Selection:
É nessa ordem de ideias que o Brasil defende o fortalecimento do sistema multilateral de comércio. Na mais recente Cúpula do G20, o presidente Bolsonaro enfatizou o imperativo de se revigorarem os três pilares da OMC: o das negociações, o da solução de controvérsias e o de monitoramento e transparência. No pilar das negociações, perseguimos, especialmente, normas mais rígidas contra restrições e contra subsídios distorcivos ao intercâmbio de bens agrícolas; acordo sobre facilitação de investimentos; acordo sobre comércio eletrônico que, ao promover aquela modalidade de comércio, contenha salvaguardas de proteção da privacidade; e acordo sobre regulamentação de serviços, para a harmonização e a simplificação de requisitos.

Dataset content:
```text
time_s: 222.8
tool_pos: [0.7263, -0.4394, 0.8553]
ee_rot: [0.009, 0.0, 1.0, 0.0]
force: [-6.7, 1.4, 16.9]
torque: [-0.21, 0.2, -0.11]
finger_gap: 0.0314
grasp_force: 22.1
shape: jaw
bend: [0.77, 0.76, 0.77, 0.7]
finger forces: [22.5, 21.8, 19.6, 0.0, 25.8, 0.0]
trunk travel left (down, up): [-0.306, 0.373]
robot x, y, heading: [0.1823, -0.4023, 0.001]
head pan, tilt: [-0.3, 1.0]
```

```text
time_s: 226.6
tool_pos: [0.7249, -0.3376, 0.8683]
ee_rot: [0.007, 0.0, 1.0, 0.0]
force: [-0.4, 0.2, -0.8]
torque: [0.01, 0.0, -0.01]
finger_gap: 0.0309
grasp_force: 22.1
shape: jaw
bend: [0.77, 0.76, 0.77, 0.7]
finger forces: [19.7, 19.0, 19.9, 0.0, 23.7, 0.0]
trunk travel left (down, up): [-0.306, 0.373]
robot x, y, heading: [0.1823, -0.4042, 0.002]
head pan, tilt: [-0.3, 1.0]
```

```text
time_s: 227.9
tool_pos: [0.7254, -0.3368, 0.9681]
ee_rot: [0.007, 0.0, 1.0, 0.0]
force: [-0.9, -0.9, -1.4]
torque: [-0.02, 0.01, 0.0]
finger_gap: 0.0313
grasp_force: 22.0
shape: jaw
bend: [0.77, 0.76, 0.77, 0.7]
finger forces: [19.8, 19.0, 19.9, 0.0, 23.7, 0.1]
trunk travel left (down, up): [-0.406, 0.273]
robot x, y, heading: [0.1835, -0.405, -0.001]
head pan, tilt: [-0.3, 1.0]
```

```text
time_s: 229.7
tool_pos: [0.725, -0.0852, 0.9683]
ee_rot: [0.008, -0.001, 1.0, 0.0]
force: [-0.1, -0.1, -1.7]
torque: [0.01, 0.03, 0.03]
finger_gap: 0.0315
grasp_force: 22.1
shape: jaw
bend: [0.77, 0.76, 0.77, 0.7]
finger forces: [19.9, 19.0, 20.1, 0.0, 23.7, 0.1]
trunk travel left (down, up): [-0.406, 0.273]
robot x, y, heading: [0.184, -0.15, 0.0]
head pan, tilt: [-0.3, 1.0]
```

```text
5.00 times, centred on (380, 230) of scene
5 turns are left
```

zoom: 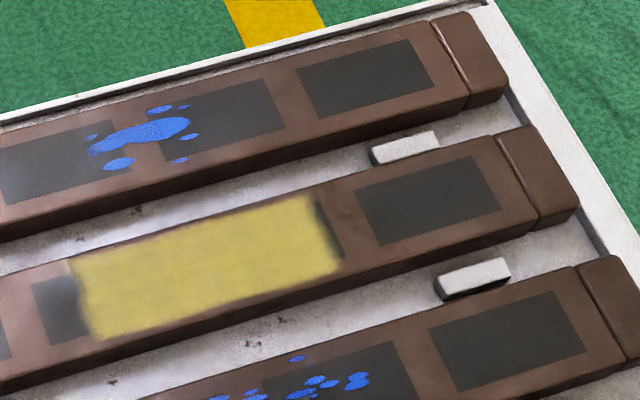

Directions: Transcribe all of the selection and nothing else.

Problem solution:
É nessa ordem de ideias que o Brasil defende o fortalecimento do sistema multilateral de comércio. Na mais recente Cúpula do G20, o presidente Bolsonaro enfatizou o imperativo de se revigorarem os três pilares da OMC: o das negociações, o da solução de controvérsias e o de monitoramento e transparência. No pilar das negociações, perseguimos, especialmente, normas mais rígidas contra restrições e contra subsídios distorcivos ao intercâmbio de bens agrícolas; acordo sobre facilitação de investimentos; acordo sobre comércio eletrônico que, ao promover aquela modalidade de comércio, contenha salvaguardas de proteção da privacidade; e acordo sobre regulamentação de serviços, para a harmonização e a simplificação de requisitos.